[Written request]
Return all of the data exactly as given.

------ Data segment ------

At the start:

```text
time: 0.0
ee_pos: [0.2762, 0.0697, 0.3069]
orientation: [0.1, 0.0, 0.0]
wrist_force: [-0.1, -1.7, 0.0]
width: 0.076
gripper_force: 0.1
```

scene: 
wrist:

------

[Answer to the task]
At the start:

```text
time: 0.0
ee_pos: [0.2762, 0.0697, 0.3069]
orientation: [0.1, 0.0, 0.0]
wrist_force: [-0.1, -1.7, 0.0]
width: 0.076
gripper_force: 0.1
```

scene: 
wrist:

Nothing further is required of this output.